▶ _Stated goal 1_:
I need one stretch of the text to read verbatim, from "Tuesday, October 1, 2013" to "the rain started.".
▶ _Stated goal 2_:
Go on with the text to read that begins "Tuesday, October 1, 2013" from its last line.

--- begin Text to read ---

Tuesday, October 1, 2013

Delhi day three

We should have realised when the wall of steam hit us as we emerged from our bus at the Lodi Gardens in Delhi Sunday morning that we were about to experience some rain.

Spread over 90 acres the park contains tombs and mosques of the 15th century Sayyid and Lodis, a Pashtun dynasty which ruled much of Northern India. On Sunday we were only able to see the Bara Gumbad tomb and mosque and the tiny blue tiled Sheesh Gumbad before the rain started.

Wayne negotiated a 6 minute guided tour of the Bara Gumbad tomb and mosque - "for a small donation". This proved worthwhile (although disappointingly short as far as the guide was concerned) as it helped us understand a little of the historical and architectural context of these ancient and intricately decorated buildings.

And then the rain started falling - in torrents! We waited and waited under the shelter of Sheesh Gumbad but there was no let up in the storm. After about 40 minutes, we saw sheets of flood water forming, rushing in streams to the lowest points of the gardens.

Eventually we just had to run for it, back to our van, copping an absolute drenching in the process.

Our next stop was Khan Market where we shopped (and started to dry out) at FabIndia and Amrapali Jewellers, and ate delicious Chicken Tikka rolls at Khan Cha Cha Kebab Corner with a group of young upwardly mobile Delhi -ites.

We enjoyed coffee, marsala chai and slabs of cake at Café Turtle above the wonderful Full Circle Bookstore, and then more shopping at Silverline Jewellers and Anokhi.

--- end Text to read ---
--- begin Data section ---

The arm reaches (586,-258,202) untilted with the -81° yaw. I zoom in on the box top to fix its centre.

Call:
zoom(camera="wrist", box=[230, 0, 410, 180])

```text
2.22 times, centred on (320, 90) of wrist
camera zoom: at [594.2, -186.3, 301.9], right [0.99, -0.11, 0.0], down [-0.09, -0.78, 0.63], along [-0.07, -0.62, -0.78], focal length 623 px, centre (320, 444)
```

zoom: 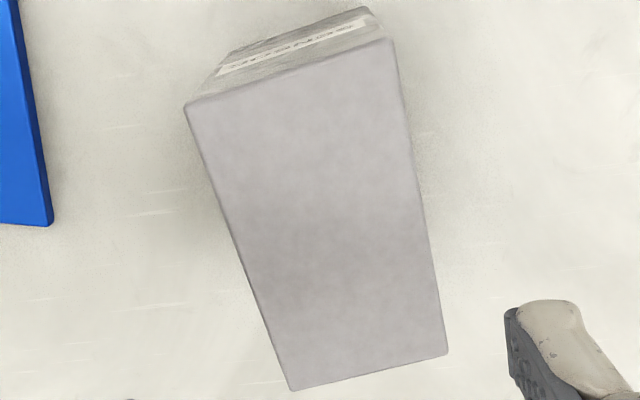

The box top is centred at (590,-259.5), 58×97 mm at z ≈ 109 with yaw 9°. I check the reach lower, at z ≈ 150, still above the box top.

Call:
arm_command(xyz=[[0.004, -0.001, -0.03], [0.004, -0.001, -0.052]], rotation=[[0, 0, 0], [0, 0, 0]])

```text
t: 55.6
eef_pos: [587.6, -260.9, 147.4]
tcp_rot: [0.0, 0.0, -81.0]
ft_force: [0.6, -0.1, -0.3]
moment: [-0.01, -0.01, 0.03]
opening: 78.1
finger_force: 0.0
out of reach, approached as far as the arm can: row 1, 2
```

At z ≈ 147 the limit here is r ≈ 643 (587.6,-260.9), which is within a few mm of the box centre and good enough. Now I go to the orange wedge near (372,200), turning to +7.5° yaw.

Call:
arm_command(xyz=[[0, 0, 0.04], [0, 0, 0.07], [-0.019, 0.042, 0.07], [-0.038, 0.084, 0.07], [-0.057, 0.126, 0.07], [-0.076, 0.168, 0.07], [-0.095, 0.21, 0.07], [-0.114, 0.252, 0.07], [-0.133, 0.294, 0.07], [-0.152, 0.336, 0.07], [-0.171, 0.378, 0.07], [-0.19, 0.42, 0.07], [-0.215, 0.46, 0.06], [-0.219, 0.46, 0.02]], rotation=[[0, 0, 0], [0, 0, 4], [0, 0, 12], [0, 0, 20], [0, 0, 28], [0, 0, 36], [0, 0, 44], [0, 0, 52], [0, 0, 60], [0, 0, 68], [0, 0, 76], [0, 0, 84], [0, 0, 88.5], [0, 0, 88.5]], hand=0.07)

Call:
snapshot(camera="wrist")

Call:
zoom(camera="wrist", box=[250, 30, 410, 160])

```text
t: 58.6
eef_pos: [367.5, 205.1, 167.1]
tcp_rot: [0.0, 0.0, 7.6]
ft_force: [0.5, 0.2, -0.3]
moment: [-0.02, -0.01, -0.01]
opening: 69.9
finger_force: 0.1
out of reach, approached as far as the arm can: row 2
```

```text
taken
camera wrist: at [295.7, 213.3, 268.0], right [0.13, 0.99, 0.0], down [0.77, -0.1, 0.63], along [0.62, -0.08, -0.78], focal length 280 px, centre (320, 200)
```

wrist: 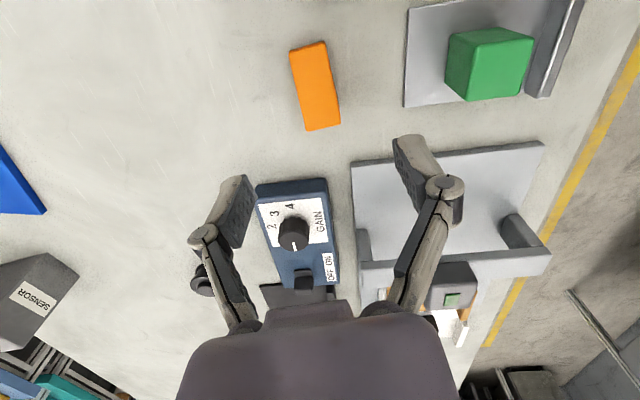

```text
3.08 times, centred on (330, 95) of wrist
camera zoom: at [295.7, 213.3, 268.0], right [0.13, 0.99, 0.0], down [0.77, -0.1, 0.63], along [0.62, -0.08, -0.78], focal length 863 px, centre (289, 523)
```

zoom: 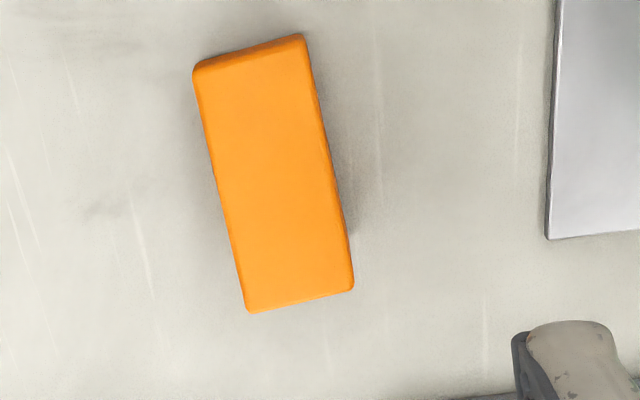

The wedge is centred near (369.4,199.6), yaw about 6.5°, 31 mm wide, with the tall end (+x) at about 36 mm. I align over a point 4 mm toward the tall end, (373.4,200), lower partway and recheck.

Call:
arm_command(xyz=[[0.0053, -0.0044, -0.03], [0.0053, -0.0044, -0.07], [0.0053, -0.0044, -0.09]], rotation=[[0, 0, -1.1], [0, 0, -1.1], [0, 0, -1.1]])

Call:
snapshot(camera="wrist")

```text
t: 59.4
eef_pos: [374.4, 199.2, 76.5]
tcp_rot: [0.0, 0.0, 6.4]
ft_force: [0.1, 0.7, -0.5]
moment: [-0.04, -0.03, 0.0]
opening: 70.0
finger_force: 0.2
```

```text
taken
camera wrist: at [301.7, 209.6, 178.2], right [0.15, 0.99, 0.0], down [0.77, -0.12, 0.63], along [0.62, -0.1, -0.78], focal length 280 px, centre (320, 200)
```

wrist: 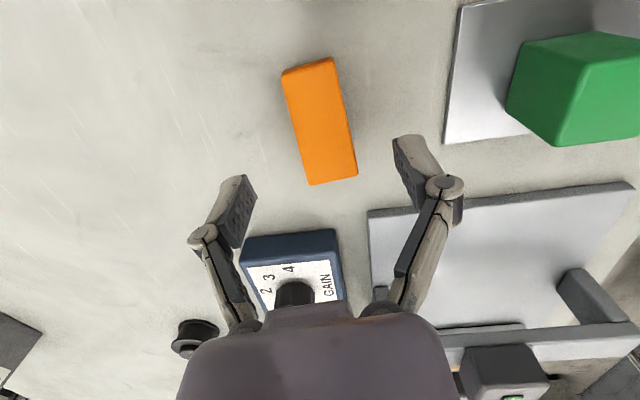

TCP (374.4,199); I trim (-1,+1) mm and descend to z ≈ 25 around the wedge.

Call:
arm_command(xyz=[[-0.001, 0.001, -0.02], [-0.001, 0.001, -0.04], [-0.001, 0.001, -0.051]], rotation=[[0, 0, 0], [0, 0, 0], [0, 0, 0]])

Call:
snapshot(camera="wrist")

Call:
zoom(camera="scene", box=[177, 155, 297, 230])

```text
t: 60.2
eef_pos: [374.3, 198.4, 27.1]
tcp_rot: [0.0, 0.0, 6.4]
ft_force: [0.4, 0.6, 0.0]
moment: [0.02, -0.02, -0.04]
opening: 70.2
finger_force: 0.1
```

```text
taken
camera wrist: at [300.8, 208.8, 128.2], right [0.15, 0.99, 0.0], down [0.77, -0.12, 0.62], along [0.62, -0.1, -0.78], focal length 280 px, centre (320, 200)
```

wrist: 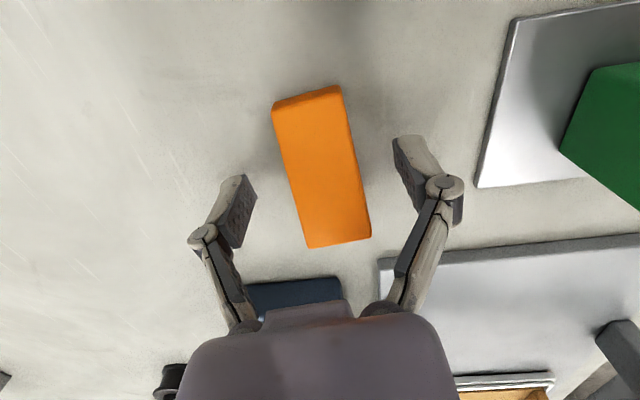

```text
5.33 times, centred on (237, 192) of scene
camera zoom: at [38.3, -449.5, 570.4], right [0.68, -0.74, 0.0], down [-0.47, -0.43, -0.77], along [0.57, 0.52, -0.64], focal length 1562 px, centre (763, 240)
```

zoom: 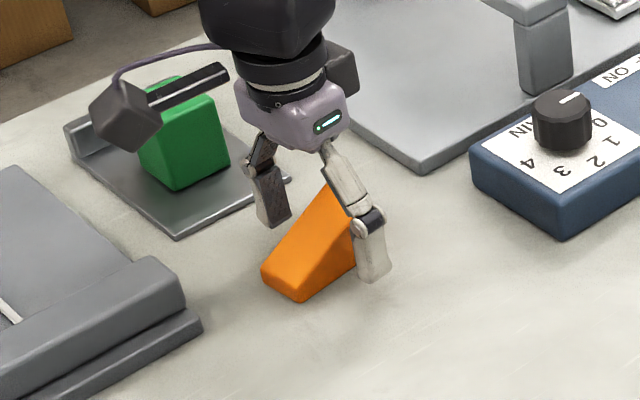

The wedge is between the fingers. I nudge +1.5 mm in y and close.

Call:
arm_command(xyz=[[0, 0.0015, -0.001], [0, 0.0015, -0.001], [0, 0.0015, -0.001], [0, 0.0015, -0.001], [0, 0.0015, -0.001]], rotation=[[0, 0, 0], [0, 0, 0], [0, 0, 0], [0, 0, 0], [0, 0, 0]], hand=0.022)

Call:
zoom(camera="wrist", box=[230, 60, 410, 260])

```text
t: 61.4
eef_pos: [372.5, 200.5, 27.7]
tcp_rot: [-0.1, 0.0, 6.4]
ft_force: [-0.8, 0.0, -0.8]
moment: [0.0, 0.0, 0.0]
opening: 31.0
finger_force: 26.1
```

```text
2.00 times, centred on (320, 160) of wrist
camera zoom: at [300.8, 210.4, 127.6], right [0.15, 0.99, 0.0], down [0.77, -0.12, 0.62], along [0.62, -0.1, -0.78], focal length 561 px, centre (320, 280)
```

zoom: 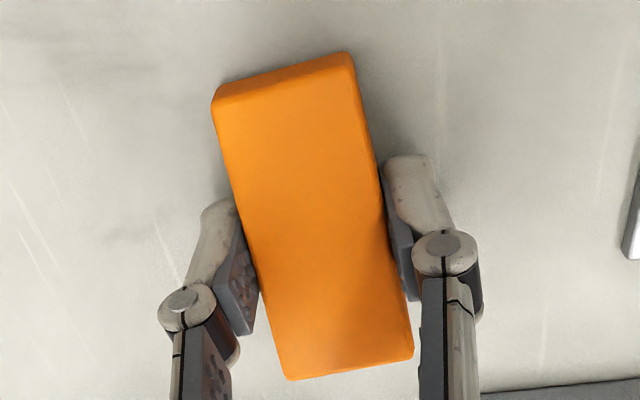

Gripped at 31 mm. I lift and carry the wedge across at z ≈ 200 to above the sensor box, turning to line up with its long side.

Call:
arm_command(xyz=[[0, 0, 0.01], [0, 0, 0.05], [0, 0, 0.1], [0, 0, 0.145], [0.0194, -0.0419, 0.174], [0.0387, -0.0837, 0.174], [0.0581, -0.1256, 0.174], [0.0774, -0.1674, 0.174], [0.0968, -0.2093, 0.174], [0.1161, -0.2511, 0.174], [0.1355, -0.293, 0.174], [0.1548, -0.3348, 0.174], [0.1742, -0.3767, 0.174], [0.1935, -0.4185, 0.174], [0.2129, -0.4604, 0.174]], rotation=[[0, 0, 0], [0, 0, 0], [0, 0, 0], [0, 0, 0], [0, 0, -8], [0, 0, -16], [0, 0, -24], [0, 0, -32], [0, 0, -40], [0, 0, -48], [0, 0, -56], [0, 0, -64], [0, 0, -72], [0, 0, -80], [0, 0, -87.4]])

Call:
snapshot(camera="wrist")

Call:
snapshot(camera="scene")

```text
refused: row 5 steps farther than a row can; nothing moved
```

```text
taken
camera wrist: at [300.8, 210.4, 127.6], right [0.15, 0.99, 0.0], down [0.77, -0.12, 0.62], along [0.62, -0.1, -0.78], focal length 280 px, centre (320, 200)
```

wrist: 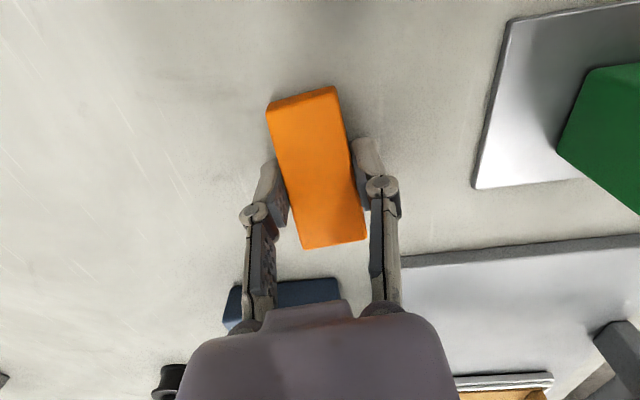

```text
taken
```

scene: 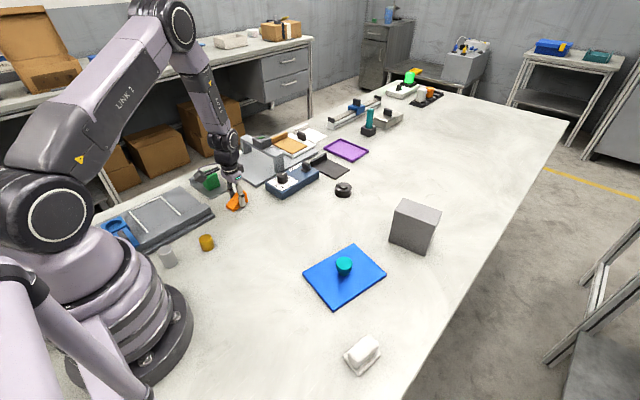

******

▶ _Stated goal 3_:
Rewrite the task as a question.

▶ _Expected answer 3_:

--- end Data section ---

▶ _Expected answer 1_:
Tuesday, October 1, 2013

Delhi day three

We should have realised when the wall of steam hit us as we emerged from our bus at the Lodi Gardens in Delhi Sunday morning that we were about to experience some rain.

Spread over 90 acres the park contains tombs and mosques of the 15th century Sayyid and Lodis, a Pashtun dynasty which ruled much of Northern India. On Sunday we were only able to see the Bara Gumbad tomb and mosque and the tiny blue tiled Sheesh Gumbad before the rain started.

▶ _Expected answer 2_:
To the small dismay of some of the blokes, and with darkness rapidly approaching, we had one more shopping stop at Ahujason’s Shawl Wale at Delhi’s Main Market, another up market shopping area (with very bad access and facilities) quite close to our Amarya Villa.

Over our customary evening drinks in the pink and saffron coloured lounge area we shared some of our thoughts on Delhi so far:
  • Delhi is humbling – it makes you realise how well off we are
  • Delhi is crazy hectic with a lot going on in a small space
  • Chaotic, but it seems to work. A real melting pot of people and religions. 
  • People stay so sane in the midst of chaos. People have so few expectations
  • There’s no way of dealing with all the rubbish but you still see people sweeping away the dust and trying to make things right
  • There’s such a multiplicity of ethnic groups. There’s nothing homogeneous about Delhi..but it seems to work
  • Where are all the women?
  • Where are the smokers and the prostitutes?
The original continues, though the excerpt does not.